Conforming to this study's purpose, which investigated the comparison of Michell's integral theory and the Rankine source method, several analyses were carried out on the total resistance, wave resistance, wave profile, and its contours. The optimal model produced by the two methods showed good graphical conformity even with significant differences. Unfortunately, the research of (Zhang and Zhang, 2015) were not carried out at a higher speed, Fr > 0.32. In contrast, the approach with the Michell integral method was deficient at low speeds. Theoretically, the Michell integral method linearizes the shape of the hull and free surface conditions. The form factor approach is perhaps less precise, and the friction factor dominates at low speed. It is, therefore, very likely that this is the reason for a considerable discrepancy between the two methods. The Rankine source method considers the nonlinear on the actual free surface and nonlinear hull surface conditions.

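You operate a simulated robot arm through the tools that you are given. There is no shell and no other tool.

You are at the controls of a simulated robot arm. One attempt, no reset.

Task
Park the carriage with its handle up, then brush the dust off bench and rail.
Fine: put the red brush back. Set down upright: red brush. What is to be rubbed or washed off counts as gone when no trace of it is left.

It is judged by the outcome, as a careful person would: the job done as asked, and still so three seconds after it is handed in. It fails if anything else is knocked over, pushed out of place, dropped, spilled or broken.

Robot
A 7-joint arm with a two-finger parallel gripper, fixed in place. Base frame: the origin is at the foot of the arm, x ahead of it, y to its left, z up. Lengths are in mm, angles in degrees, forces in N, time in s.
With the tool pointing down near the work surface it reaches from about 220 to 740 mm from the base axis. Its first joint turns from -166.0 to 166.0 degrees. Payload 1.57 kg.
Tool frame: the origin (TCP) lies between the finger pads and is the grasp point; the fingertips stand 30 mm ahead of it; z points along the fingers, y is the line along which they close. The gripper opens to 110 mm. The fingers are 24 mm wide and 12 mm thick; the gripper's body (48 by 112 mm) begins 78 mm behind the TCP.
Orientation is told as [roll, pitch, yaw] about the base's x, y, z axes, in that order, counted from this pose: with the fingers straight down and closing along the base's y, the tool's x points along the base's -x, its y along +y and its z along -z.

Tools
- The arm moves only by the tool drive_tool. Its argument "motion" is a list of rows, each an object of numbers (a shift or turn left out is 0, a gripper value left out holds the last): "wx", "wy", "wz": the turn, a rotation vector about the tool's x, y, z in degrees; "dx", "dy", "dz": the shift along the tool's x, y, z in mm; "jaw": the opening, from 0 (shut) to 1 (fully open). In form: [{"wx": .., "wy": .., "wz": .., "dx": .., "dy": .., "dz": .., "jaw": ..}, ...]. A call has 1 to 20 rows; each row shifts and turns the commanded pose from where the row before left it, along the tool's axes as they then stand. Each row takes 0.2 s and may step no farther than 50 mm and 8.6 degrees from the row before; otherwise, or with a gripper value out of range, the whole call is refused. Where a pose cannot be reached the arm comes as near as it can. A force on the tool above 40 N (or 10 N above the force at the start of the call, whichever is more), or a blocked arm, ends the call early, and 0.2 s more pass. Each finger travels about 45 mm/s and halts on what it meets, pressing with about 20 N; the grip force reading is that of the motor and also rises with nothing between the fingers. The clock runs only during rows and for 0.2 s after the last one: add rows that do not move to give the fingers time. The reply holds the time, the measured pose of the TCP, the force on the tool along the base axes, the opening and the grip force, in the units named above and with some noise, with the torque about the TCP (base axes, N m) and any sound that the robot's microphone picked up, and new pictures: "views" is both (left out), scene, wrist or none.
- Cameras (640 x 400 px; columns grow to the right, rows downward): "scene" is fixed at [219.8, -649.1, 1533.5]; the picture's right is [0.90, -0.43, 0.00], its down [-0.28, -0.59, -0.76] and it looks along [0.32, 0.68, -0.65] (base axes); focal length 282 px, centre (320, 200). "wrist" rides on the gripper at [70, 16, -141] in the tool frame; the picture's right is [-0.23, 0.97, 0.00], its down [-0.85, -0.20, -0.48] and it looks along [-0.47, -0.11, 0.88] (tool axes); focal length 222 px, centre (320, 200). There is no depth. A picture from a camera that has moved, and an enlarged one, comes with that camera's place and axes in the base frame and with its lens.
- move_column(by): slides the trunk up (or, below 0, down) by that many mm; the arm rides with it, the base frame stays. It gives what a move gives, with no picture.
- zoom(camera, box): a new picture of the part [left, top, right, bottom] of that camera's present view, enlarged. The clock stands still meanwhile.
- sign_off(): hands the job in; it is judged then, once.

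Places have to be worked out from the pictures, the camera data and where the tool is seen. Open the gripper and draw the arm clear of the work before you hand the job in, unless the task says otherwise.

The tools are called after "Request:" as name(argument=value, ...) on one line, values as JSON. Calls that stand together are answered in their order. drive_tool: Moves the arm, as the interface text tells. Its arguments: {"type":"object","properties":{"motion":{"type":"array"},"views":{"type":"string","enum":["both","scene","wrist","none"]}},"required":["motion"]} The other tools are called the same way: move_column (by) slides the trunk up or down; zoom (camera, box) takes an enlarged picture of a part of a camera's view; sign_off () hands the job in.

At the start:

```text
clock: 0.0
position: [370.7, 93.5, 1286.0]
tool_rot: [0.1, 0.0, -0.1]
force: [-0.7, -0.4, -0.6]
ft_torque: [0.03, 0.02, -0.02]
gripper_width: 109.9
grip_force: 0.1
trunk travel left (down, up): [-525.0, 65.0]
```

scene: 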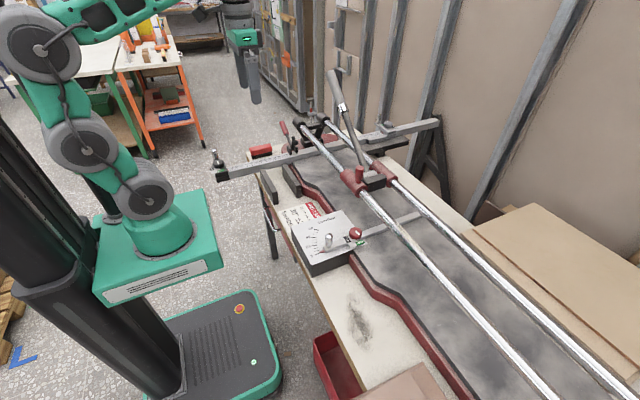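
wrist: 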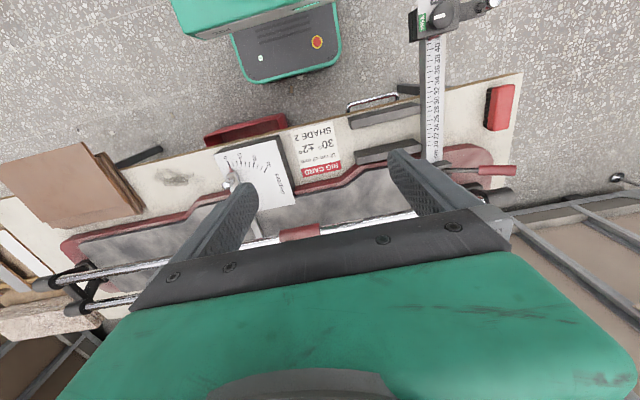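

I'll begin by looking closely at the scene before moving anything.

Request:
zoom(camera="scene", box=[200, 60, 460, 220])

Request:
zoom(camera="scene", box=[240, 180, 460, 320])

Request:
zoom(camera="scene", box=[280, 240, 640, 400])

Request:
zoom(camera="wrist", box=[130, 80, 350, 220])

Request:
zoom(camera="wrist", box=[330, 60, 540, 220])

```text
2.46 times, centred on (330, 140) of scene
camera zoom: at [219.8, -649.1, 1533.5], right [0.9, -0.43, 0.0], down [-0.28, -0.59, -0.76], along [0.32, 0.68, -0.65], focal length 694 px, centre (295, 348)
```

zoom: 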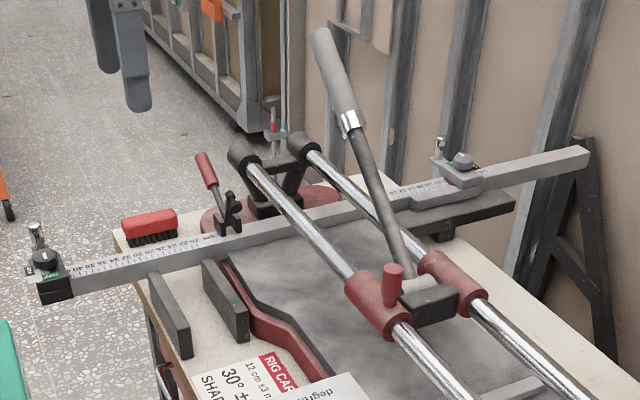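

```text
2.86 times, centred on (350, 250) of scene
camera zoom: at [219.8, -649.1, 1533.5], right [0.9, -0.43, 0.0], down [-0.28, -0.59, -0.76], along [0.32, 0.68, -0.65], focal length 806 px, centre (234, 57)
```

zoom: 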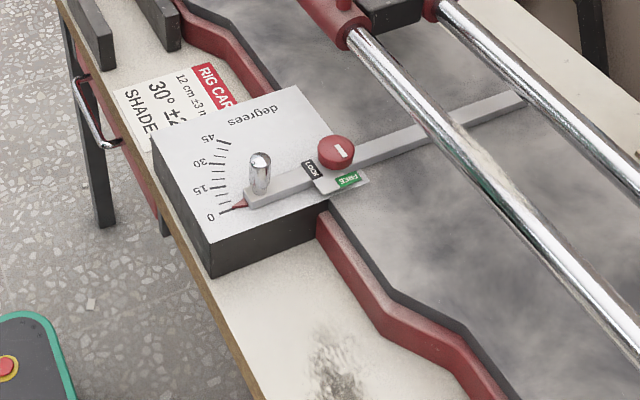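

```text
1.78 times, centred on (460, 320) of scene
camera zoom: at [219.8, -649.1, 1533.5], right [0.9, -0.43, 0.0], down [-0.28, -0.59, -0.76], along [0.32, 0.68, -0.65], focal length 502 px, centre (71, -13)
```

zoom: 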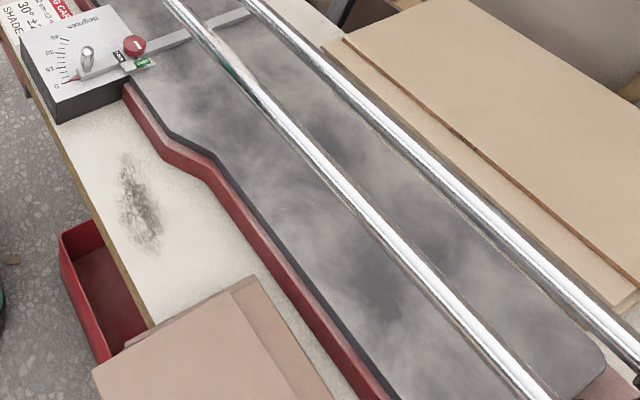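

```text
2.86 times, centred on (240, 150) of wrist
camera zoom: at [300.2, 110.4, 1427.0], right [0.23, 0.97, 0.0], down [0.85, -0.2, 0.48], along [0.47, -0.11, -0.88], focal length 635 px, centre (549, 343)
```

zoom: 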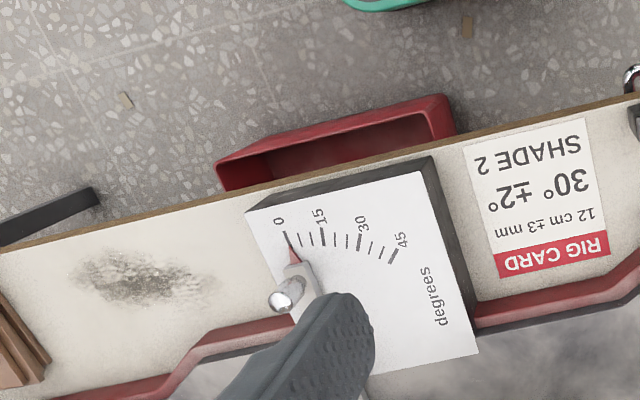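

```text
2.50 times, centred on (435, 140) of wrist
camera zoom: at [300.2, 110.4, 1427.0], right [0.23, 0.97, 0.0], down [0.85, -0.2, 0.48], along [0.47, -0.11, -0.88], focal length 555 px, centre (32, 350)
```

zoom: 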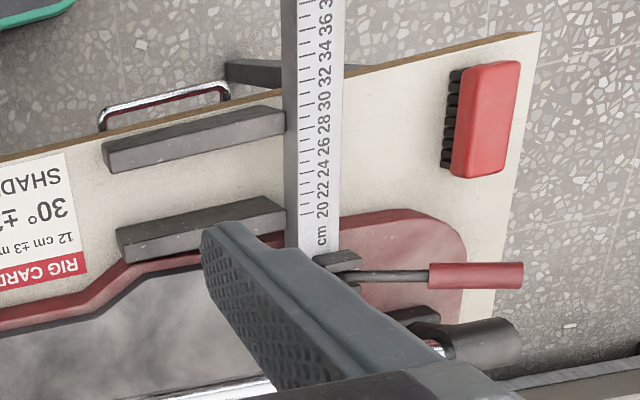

Improvements in the complicated numerical Michell integral should consider the tool's viscous and nonlinear effects, which is needed to obtain more accurate results. Computation between the optimization of these two methods showed differences in the resistance component, wave profile, and contour. It is necessary to review the subsequent analysis of water conditions and the towing experiment at a higher speed.


This research was ?nancially supported by funding internal research of UPN Veteran Jakarta on RIKNAS 2020 following KEP. REKTOR No. 346/ UN61.0/HK.02/2020. The authors also thank Dr. Leo Lazaukas at the University of Adelaide for solution tools based on the Michell integral method.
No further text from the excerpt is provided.